Article –
################
Writing about our current condition is the new fad or the “new normal” as the pop-term goes, and Slovenian philosopher Slavoj Zizek – the toast of many thinkers – does not hesitate to self-reflectively poke fun at this need to articulate our relationship with the world around, as if that would solve the entire issue: “We were told again and again that a new, much stronger epidemic was just a matter of time, that the question was not IF but WHEN. Although we were convinced of the truth of these dire predictions, we…were reluctant to act and engage – the only place we dealt with them was in apocalyptic movies like Contagion.”
Ziezek’s book Pan(dem)ic: Covid 19 Shakes the World is a theorist’s-eye-view of the entire situation. True to his nature, he takes readers through the dire scenario, all the while chuckling and whispering ridicule in our ears.
################
Dataset section –
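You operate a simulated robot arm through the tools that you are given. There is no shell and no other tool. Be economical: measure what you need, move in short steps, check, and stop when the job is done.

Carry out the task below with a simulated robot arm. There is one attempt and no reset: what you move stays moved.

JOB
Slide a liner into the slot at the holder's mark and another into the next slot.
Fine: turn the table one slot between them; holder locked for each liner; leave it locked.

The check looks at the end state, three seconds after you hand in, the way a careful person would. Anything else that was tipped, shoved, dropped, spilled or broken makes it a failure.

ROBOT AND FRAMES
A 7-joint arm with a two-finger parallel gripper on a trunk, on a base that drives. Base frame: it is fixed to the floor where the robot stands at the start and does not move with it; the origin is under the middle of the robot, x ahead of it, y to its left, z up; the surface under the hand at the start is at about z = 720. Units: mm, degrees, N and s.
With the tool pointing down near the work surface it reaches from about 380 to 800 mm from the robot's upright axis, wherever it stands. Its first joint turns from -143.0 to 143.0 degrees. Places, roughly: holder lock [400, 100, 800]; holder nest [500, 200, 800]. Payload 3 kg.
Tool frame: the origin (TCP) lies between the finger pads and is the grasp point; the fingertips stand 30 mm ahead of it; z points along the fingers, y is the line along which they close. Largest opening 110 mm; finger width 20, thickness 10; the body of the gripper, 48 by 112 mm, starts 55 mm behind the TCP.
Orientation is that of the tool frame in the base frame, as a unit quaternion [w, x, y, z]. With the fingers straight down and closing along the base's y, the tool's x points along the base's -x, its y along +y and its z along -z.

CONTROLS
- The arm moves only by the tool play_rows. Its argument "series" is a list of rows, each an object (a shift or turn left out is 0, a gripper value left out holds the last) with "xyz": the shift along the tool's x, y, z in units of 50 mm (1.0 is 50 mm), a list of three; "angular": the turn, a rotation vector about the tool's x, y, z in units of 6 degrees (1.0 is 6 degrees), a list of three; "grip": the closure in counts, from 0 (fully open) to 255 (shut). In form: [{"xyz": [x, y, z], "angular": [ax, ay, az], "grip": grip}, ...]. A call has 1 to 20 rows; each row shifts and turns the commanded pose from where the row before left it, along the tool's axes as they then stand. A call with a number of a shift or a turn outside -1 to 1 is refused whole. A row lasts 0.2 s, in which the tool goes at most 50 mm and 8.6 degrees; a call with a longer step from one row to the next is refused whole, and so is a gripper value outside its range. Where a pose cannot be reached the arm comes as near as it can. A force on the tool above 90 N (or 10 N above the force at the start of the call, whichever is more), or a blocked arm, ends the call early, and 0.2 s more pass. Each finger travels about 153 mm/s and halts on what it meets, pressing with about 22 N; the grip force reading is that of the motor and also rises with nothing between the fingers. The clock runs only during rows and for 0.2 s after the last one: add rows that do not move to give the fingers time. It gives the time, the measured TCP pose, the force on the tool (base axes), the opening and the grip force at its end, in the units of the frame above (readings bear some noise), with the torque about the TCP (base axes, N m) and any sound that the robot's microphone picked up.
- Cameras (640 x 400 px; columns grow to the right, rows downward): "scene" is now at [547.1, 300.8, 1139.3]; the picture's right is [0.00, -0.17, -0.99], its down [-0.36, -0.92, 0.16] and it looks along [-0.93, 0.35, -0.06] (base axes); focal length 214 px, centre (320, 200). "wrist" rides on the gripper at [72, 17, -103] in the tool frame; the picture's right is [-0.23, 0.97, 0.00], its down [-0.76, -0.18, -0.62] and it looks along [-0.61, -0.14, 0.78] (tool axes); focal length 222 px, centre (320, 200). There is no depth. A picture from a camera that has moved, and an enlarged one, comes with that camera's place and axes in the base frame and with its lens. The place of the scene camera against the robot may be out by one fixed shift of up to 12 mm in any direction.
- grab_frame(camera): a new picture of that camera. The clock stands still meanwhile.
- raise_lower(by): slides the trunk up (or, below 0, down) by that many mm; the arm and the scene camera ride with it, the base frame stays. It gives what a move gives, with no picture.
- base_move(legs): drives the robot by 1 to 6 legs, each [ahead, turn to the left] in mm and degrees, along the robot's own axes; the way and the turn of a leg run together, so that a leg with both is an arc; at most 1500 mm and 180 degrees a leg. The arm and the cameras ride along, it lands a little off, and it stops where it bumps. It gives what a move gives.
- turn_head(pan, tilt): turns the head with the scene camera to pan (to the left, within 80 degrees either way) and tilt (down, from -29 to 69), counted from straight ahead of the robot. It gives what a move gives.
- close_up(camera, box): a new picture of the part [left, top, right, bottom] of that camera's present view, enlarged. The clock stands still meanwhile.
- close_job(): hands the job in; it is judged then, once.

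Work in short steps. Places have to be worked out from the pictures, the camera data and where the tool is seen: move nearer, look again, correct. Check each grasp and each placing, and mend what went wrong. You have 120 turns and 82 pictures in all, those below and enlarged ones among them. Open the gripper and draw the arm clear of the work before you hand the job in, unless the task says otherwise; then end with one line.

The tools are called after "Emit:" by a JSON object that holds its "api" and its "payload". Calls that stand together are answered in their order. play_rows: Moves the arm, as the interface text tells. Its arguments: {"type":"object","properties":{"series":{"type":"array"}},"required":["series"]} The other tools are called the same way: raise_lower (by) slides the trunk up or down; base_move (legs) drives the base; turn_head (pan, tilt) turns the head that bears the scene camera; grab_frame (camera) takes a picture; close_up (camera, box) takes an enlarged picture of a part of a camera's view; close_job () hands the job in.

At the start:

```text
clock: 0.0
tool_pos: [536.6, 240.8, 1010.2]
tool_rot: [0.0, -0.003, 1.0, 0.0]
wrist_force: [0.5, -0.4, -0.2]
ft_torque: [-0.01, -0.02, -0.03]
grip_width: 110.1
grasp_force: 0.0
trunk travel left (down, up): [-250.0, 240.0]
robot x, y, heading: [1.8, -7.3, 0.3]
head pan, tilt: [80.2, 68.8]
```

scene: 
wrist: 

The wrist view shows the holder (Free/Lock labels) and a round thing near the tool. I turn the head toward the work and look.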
################
The tasks –
[1] Extract from the article the words running from "Ziezek’s book Pan(dem)ic: Covid" to "in our ears.".
[2] Write the next part of the article, the one that starts with "Writing about our".

Expected outputs –
[1]
Ziezek’s book Pan(dem)ic: Covid 19 Shakes the World is a theorist’s-eye-view of the entire situation. True to his nature, he takes readers through the dire scenario, all the while chuckling and whispering ridicule in our ears.

[2]
The key argument of the book is simple, and is summarised beautifully by the title of his final chapter, “Communism or Barbarism, as simple as that!” He presents a reading of the current scenario and presents us with two possible outcomes. The first, barbarism, where the “survival of the fittest” rule will have to come into play, owing to a finite amount of resources. The old and the weak will be the first to be let go of, and not because of malice, mind you, but because of the lack of an alternative.
Zizek “respectfully disagrees with Giorgio Agamben” who sees the crisis as “not something that unites people, but blinds and separates them” due to this “barbaristic” approach in Italy, and states instead that the situation goes deeper than that. He says “we are all in the same boat,” and while the right and left position themselves differently, the situation is not going to change any time soon.
“‘Trump announces proposal to take over private sector.’ Could one even imagine such a headline prior to the epidemic? And this is just the beginning: many more measures of this sort will be needed, as well as local self-organisation of communities if state-run health systems collapse under too much stress.”
The alternative, Zizek proposes, is a reinvented communism: “The broad Communist approach I am advocating is the only way for us to leave behind such a primitive stand point (barbarism).” He says the only solution is to think outside the market mechanisms of profit, and come up with self-sustainable communities for allocation of resources.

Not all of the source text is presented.